Cricket-No demons in Karachi pitch, just poor batting says South Africa’s Elgar

(Reuters) - South Africa opener Dean Elgar believes the perceived 'demons' in the pitch at the National Stadium in Karachi, where 14 wickets fell on the opening day of the first test against Pakistan on Tuesday, are mostly in the minds of the batsmen.

The tourists were bowled out for 220 after winning the toss, but fought back to leave their hosts reeling on 33 for four at the close of an absorbing first day.

There was turn and some variable bounce, but also poor shot selection on both sides, while two of South Africa’s top six were run out trying to score with unnecessary haste.

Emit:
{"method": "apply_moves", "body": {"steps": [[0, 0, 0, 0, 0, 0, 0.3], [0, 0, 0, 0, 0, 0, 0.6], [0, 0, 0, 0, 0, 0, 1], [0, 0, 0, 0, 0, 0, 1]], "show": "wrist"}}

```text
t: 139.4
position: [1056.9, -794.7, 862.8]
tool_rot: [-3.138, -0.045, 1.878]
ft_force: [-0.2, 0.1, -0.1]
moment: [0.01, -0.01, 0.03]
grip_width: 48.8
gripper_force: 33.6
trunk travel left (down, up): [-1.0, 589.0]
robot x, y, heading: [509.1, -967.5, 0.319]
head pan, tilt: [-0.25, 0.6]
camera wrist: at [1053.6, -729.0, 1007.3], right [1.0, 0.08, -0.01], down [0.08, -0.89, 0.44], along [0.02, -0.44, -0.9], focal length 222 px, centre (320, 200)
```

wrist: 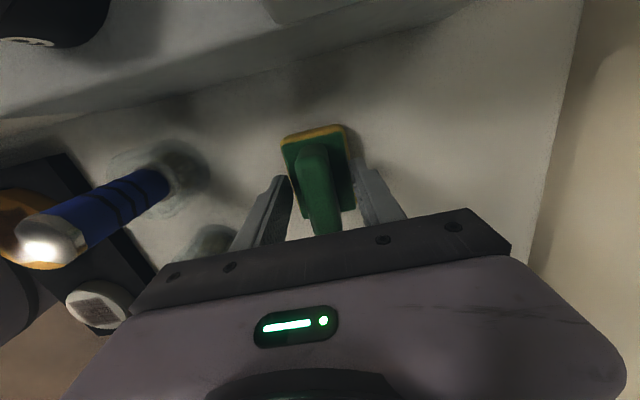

"I had a feeling the wicket would be slow and low as the ball got softer and the day went on, but I didn’t think it would be a 14-wicket day. There were a few very soft dismissals in both innings," Elgar told reporters.

"If you apply yourself there are no real demons in the wicket."

South Africa have claimed the prized scalp of Pakistan captain Babar Azam, who scored centuries in each of his last three tests, and Elgar believes that has given them a big chance to take a potentially crucial first innings lead.

"If we can emulate the way we started with the ball (on the second morning) and do that in the first hour, we will build pressure and have chances come our way," he said.

"Our fast bowlers will bring the intensity, it’s something they pride themselves on and is something we can control as a bowling unit."

Elgar, who top-scored in South Africa’s innings with 58, was at a loss to explain the rash stroke-play and run outs of Rassie van der Dussen and Temba Bavuma in their innings.

"Sometimes test cricket can get the better of you and you get caught up in the moment. We have to respect that," Elgar said.

South Africa will play two tests and three Twenty20 Internationals on their tour, their first in Pakistan since a militant attack on the Sri Lanka team bus in Lahore in 2009 in which six policemen and two civilians were killed.